Short exercise:
Output the material below in full, exactly as it is.

══ Data block ══

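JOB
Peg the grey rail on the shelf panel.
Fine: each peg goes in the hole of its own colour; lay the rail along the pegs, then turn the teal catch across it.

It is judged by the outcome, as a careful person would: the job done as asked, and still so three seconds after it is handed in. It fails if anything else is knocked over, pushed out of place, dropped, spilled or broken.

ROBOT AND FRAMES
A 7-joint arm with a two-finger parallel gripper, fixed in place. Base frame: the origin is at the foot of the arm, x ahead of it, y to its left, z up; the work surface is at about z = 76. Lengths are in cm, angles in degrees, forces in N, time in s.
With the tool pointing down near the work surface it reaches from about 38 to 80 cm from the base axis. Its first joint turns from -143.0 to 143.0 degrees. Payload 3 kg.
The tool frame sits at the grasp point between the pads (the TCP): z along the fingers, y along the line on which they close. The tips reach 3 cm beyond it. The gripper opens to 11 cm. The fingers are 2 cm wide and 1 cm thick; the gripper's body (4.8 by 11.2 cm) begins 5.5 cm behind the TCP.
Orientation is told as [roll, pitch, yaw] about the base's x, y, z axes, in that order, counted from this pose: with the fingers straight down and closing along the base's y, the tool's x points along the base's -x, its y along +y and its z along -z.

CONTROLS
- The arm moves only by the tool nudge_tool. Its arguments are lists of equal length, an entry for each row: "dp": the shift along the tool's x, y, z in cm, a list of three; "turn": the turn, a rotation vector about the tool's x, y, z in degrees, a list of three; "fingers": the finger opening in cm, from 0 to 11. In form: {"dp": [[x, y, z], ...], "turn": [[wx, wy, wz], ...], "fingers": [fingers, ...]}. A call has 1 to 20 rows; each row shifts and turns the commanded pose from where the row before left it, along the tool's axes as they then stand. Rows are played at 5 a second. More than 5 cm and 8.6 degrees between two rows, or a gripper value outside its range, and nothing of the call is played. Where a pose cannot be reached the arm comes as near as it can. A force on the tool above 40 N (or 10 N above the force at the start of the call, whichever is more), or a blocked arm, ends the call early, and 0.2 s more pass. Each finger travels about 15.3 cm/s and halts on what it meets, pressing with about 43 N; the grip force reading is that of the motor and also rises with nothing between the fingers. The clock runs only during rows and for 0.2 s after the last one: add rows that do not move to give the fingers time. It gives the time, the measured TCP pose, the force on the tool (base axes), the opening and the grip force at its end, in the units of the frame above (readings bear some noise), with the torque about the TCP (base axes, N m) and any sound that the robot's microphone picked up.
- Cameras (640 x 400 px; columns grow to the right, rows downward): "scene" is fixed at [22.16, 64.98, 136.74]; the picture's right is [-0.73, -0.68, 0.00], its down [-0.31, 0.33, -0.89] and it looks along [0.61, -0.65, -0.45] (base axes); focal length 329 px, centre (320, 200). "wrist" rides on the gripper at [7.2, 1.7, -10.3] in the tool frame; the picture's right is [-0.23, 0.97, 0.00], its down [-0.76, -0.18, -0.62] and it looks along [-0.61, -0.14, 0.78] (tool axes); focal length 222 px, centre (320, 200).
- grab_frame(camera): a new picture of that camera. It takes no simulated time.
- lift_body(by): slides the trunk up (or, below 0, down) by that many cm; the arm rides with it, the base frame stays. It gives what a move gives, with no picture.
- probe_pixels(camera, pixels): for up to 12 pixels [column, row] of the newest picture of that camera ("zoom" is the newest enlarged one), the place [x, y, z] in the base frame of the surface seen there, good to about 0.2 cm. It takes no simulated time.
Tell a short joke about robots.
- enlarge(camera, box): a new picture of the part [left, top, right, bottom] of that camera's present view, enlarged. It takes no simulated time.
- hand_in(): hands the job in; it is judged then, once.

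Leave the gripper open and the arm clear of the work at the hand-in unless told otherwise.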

═══

Solved problem:
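JOB
Peg the grey rail on the shelf panel.
Fine: each peg goes in the hole of its own colour; lay the rail along the pegs, then turn the teal catch across it.

It is judged by the outcome, as a careful person would: the job done as asked, and still so three seconds after it is handed in. It fails if anything else is knocked over, pushed out of place, dropped, spilled or broken.

ROBOT AND FRAMES
A 7-joint arm with a two-finger parallel gripper, fixed in place. Base frame: the origin is at the foot of the arm, x ahead of it, y to its left, z up; the work surface is at about z = 76. Lengths are in cm, angles in degrees, forces in N, time in s.
With the tool pointing down near the work surface it reaches from about 38 to 80 cm from the base axis. Its first joint turns from -143.0 to 143.0 degrees. Payload 3 kg.
The tool frame sits at the grasp point between the pads (the TCP): z along the fingers, y along the line on which they close. The tips reach 3 cm beyond it. The gripper opens to 11 cm. The fingers are 2 cm wide and 1 cm thick; the gripper's body (4.8 by 11.2 cm) begins 5.5 cm behind the TCP.
Orientation is told as [roll, pitch, yaw] about the base's x, y, z axes, in that order, counted from this pose: with the fingers straight down and closing along the base's y, the tool's x points along the base's -x, its y along +y and its z along -z.

CONTROLS
- The arm moves only by the tool nudge_tool. Its arguments are lists of equal length, an entry for each row: "dp": the shift along the tool's x, y, z in cm, a list of three; "turn": the turn, a rotation vector about the tool's x, y, z in degrees, a list of three; "fingers": the finger opening in cm, from 0 to 11. In form: {"dp": [[x, y, z], ...], "turn": [[wx, wy, wz], ...], "fingers": [fingers, ...]}. A call has 1 to 20 rows; each row shifts and turns the commanded pose from where the row before left it, along the tool's axes as they then stand. Rows are played at 5 a second. More than 5 cm and 8.6 degrees between two rows, or a gripper value outside its range, and nothing of the call is played. Where a pose cannot be reached the arm comes as near as it can. A force on the tool above 40 N (or 10 N above the force at the start of the call, whichever is more), or a blocked arm, ends the call early, and 0.2 s more pass. Each finger travels about 15.3 cm/s and halts on what it meets, pressing with about 43 N; the grip force reading is that of the motor and also rises with nothing between the fingers. The clock runs only during rows and for 0.2 s after the last one: add rows that do not move to give the fingers time. It gives the time, the measured TCP pose, the force on the tool (base axes), the opening and the grip force at its end, in the units of the frame above (readings bear some noise), with the torque about the TCP (base axes, N m) and any sound that the robot's microphone picked up.
- Cameras (640 x 400 px; columns grow to the right, rows downward): "scene" is fixed at [22.16, 64.98, 136.74]; the picture's right is [-0.73, -0.68, 0.00], its down [-0.31, 0.33, -0.89] and it looks along [0.61, -0.65, -0.45] (base axes); focal length 329 px, centre (320, 200). "wrist" rides on the gripper at [7.2, 1.7, -10.3] in the tool frame; the picture's right is [-0.23, 0.97, 0.00], its down [-0.76, -0.18, -0.62] and it looks along [-0.61, -0.14, 0.78] (tool axes); focal length 222 px, centre (320, 200).
- grab_frame(camera): a new picture of that camera. It takes no simulated time.
- lift_body(by): slides the trunk up (or, below 0, down) by that many cm; the arm rides with it, the base frame stays. It gives what a move gives, with no picture.
- probe_pixels(camera, pixels): for up to 12 pixels [column, row] of the newest picture of that camera ("zoom" is the newest enlarged one), the place [x, y, z] in the base frame of the surface seen there, good to about 0.2 cm. It takes no simulated time.
Tell a short joke about robots.
- enlarge(camera, box): a new picture of the part [left, top, right, bottom] of that camera's present view, enlarged. It takes no simulated time.
- hand_in(): hands the job in; it is judged then, once.

Leave the gripper open and the arm clear of the work at the hand-in unless told otherwise.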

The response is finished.